• PAGE EXCERPT:
■ ■ ■
É Domingo de Páscoa e eu não estou onde devia estar.
Hoje deveria ter acordado cedo e ir para a cozinha ajudar as minhas Marias a preparar o almoço, enquanto arrelio a minha mãe com os meus mil palpites. Devia ter perdido uma hora na garrafeira, a namorar os vinhos antigos comprados pelo meu pai – conseguia sempre descobrir um novo, de cada vez que lá ia. Como o almoço era borrego, lá levaria um bom tinto Alentejano. Devia ter posto a mesa na sala de jantar, decorá-la com flores apanhadas no jardim e fazer os meus guardanapos em forma de orelhas de coelho. Teria feito vários, pedia palpites, desfazia-os e voltava a fazer, tendo perdido nisso uma hora. A minha mãe, arreliadíssima com o facto de eu possivelmente ainda estar de pijama, começaria com aquele tom de voz, e já me trata por Ana Margarida. Lá iria eu, começar a despachar-me e acordar o marido que, obviamente ainda deveria estar a dormir. Devia ter decantado o vinho como tanto gosto, numa cozinha já “cheia” de familia e aromas. Nunca fomos muitos mas isso de nada importa.
■ ■ ■
• SOURCE DATA:
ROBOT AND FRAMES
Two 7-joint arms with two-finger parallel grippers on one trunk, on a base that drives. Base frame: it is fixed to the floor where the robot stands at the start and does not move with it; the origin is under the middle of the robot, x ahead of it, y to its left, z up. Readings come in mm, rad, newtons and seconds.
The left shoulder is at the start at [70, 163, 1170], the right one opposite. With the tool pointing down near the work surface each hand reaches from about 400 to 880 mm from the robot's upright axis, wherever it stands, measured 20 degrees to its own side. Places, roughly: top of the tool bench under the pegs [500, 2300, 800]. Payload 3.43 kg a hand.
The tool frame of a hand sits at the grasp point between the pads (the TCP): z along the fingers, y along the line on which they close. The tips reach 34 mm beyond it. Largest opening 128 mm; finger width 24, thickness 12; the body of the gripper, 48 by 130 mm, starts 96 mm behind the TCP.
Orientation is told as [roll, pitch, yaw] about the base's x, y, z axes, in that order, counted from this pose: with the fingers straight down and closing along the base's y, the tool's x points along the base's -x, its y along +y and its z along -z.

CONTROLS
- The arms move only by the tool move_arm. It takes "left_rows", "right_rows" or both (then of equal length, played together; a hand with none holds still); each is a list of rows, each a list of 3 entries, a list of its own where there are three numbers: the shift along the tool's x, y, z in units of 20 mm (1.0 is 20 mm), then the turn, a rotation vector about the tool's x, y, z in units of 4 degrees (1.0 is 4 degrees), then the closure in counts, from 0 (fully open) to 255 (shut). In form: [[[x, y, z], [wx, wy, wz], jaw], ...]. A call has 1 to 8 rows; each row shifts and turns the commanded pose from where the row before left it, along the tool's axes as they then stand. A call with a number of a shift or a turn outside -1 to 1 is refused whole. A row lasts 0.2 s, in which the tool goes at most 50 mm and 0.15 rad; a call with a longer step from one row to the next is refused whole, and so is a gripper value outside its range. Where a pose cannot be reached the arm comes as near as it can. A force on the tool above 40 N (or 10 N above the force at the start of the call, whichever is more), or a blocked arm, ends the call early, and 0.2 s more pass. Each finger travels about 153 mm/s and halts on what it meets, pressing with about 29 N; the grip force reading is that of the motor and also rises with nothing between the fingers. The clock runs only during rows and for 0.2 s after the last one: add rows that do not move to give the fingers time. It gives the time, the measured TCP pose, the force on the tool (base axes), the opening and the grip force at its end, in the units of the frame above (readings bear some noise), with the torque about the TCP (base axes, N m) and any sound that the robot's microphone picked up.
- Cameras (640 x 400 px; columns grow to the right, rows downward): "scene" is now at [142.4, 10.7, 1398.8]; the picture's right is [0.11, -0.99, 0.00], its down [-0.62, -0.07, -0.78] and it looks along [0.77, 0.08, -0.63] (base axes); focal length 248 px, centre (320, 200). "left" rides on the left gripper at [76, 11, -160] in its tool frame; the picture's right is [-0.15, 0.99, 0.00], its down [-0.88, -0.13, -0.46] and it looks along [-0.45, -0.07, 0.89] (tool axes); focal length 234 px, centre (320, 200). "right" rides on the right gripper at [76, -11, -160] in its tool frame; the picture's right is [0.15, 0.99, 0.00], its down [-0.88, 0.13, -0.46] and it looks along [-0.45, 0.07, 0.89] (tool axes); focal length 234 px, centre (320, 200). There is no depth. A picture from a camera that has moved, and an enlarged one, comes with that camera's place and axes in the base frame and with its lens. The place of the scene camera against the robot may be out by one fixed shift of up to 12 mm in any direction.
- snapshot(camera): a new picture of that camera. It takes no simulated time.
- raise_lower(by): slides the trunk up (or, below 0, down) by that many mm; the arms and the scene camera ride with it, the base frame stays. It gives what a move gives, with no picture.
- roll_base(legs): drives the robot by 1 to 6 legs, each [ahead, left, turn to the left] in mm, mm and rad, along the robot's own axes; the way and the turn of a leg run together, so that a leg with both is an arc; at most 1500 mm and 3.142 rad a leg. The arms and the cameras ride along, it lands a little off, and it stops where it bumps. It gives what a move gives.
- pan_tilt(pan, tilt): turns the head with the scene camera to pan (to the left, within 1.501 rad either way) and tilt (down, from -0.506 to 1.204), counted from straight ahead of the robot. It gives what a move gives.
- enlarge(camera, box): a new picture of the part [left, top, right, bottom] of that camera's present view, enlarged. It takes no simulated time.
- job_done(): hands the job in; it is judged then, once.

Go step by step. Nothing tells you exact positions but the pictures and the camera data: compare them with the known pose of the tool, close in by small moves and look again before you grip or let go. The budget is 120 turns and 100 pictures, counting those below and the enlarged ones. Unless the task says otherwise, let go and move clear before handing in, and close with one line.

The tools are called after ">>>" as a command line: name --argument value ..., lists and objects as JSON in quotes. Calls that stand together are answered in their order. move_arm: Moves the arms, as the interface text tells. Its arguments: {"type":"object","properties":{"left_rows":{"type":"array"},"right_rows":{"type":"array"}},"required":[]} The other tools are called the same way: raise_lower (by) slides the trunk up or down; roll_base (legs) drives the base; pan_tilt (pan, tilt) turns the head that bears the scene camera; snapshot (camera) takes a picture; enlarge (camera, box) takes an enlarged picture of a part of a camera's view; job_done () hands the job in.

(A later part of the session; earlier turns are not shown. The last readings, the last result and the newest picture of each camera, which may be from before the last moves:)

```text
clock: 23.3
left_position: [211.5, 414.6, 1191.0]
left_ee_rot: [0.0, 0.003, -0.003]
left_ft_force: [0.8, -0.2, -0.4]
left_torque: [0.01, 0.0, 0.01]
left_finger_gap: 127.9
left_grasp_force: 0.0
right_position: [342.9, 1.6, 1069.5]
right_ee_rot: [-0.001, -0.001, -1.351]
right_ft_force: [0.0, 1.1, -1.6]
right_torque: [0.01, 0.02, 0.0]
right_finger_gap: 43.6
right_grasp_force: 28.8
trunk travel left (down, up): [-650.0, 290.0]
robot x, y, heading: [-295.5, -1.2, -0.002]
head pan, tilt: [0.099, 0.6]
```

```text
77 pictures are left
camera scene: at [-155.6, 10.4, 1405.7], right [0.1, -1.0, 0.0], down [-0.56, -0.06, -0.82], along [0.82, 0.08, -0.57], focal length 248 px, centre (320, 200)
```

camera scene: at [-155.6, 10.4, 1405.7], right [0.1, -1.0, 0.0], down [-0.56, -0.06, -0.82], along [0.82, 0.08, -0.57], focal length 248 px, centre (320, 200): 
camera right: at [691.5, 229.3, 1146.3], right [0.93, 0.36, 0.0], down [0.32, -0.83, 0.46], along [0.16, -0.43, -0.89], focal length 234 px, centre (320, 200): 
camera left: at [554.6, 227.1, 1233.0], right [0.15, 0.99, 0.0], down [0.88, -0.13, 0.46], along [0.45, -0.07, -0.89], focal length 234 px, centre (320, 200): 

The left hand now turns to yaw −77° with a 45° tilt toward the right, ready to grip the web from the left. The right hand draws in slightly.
■ ■ ■
Give the page excerpt once more, exactly.

É Domingo de Páscoa e eu não estou onde devia estar.
Hoje deveria ter acordado cedo e ir para a cozinha ajudar as minhas Marias a preparar o almoço, enquanto arrelio a minha mãe com os meus mil palpites. Devia ter perdido uma hora na garrafeira, a namorar os vinhos antigos comprados pelo meu pai – conseguia sempre descobrir um novo, de cada vez que lá ia. Como o almoço era borrego, lá levaria um bom tinto Alentejano. Devia ter posto a mesa na sala de jantar, decorá-la com flores apanhadas no jardim e fazer os meus guardanapos em forma de orelhas de coelho. Teria feito vários, pedia palpites, desfazia-os e voltava a fazer, tendo perdido nisso uma hora. A minha mãe, arreliadíssima com o facto de eu possivelmente ainda estar de pijama, começaria com aquele tom de voz, e já me trata por Ana Margarida. Lá iria eu, começar a despachar-me e acordar o marido que, obviamente ainda deveria estar a dormir. Devia ter decantado o vinho como tanto gosto, numa cozinha já “cheia” de familia e aromas. Nunca fomos muitos mas isso de nada importa.